*What you will do*:
[1] Repeat the span of the article whose first words are "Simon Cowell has" and whose last words are "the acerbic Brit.".
[2] Continue the article from where it stops.

*Article*:
How Simon Cowell ‘Factor’-ed Into ‘American Idol’s’ Decline

Simon Cowell

Amid changes, a look at how the judge's shift undermined the hit Fox series

Simon Cowell has meted out his share of criticism as a judge of musical talent. So hopefully he can endure some leveled at him in hastening the descent of “American Idol,” whose ratings decline — triggering changes in front of and behind the camera — can be traced directly to the acerbic Brit.

After a titanic run that left everyone feeling understandably smug, “Idol’s” ratings have drifted downward faster than anyone anticipated. Recent moves have included the departure of longtime Fox reality kingpin Mike Darnell (with denials “Idol” in any way precipitated the decision), the appointment of David Hill to oversee Fox’s music competitions and the departure of “Idol’s” longtime producers.

SEE ALSO: Can David Hill Save ‘Idol’ and ‘X Factor’ for Fox?

One doesn’t need to dig too deep, however, to see the roots of the problem, which began when Cowell cornered Fox by announcing plans to leave “Idol” — costing the show its highest-profile and most distinctive judge — and launch his own competition, “The X Factor.”

*Dataset content*:
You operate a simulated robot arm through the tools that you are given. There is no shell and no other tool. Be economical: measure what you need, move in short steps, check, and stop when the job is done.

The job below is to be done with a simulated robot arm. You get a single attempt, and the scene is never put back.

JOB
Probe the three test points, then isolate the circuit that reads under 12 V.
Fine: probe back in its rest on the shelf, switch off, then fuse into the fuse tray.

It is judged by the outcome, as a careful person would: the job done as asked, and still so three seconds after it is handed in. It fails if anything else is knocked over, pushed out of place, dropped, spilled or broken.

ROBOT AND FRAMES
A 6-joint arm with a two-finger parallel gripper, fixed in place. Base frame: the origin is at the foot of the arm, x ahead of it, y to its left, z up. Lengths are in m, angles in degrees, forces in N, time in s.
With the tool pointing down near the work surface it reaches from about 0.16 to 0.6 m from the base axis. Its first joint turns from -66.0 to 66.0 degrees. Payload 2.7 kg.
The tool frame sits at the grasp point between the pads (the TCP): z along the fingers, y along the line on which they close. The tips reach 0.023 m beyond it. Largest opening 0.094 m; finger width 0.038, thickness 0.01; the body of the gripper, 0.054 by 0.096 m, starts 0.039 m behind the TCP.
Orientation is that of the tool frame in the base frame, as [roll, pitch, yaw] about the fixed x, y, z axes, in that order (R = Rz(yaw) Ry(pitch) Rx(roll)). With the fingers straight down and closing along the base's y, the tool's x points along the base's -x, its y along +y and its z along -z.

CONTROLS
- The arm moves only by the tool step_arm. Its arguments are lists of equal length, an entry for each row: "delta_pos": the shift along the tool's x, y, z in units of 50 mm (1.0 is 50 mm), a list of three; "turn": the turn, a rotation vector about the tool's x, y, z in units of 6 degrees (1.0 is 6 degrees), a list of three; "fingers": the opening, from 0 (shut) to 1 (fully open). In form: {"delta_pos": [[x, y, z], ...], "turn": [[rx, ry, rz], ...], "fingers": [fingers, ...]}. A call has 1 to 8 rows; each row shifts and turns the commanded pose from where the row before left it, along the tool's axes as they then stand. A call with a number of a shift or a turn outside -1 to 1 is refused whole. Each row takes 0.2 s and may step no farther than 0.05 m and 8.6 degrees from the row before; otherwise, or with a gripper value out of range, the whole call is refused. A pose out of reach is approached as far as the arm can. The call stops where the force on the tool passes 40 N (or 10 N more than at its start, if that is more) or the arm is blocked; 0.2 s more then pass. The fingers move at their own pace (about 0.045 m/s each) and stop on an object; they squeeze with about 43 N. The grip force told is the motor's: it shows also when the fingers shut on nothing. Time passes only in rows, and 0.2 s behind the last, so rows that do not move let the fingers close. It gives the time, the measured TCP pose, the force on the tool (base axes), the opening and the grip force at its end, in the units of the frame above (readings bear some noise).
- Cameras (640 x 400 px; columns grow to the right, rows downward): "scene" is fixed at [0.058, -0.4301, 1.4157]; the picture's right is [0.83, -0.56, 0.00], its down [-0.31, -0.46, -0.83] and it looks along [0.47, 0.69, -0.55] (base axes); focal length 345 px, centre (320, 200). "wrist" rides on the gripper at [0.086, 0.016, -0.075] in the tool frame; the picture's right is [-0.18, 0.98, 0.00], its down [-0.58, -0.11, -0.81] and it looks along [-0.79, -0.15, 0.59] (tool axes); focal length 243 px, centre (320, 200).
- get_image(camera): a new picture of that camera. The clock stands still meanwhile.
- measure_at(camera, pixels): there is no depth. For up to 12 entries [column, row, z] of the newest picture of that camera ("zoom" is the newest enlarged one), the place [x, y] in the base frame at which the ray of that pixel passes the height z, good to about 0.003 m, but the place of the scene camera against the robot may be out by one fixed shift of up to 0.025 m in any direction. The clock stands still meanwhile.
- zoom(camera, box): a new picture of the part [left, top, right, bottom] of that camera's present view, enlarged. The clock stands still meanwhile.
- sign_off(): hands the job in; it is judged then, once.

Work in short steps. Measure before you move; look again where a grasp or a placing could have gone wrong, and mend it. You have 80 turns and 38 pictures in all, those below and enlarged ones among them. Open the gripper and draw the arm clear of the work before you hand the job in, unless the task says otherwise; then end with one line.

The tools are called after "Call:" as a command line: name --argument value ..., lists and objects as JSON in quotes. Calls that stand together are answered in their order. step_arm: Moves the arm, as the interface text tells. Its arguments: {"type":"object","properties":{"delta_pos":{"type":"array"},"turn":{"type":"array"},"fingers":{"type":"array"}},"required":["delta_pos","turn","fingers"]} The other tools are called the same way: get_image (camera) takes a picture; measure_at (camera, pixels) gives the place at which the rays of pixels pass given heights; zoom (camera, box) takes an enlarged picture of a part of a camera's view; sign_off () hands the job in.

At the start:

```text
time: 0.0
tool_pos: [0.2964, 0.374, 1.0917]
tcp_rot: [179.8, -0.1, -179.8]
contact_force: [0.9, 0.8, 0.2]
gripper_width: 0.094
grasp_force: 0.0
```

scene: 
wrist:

*Answers by task*:
[1]
Simon Cowell has meted out his share of criticism as a judge of musical talent. So hopefully he can endure some leveled at him in hastening the descent of “American Idol,” whose ratings decline — triggering changes in front of and behind the camera — can be traced directly to the acerbic Brit.

[2]
Despite protestations “X Factor” would establish its own personality, it was clear early on this was simply a clone, “American Idol: Fall Edition.” Fox had thus broken from its resistance of airing “Idol” twice a year, which, officials had rightly argued, helped maintain its event status.

Back when Fox announced Cowell’s plans for the new show, Darnell acknowledged the network would have liked to keep its top judge on both programs, which wasn’t possible. So Cowell placed Fox in a difficult bind: Either buy his new venture and risk having it undercut “American Idol,” or let its highest-profile star take the concept to another U.S. network.

“There was no way we were ever going to lose Mr. Cowell,” Darnell said at the time. “We were never going to let that happen.”

Yet what did happen left “Idol” in the position of trying to find high-profile judges who could foster a sense of excitement regarding the series, even as Cowell was going through the same process launching “X Factor.” At a certain point, all the big-name buzz and churn began to yield diminishing returns, while viewers discovered listening to some of these pop stars opine wasn’t as entertaining as hearing them sing.

All of this was fairly predictable, especially once viewers got a glimpse of “X Factor” and realized there was little new about it beyond its production auspices. When the New York Times labeled Cowell’s new show “a clear success,” I couldn’t help but point out how premature that was, writing in December 2011, “For years, Fox resisted airing ‘American Idol” twice a year, as ABC does with ‘Dancing With the Stars’ and CBS does with ‘Survivor,’ because it didn’t want to gamble on diluting TV’s highest-rated program. So the big risk in ‘X Factor’ wasn’t just how well Simon Cowell’s answer to ‘Idol’ would do, but how much — or whether — the new show would cannibalize audience from his old one.”

Based on all the available evidence, let’s just say “The Walking Dead” isn’t the only flesh-eating show on TV.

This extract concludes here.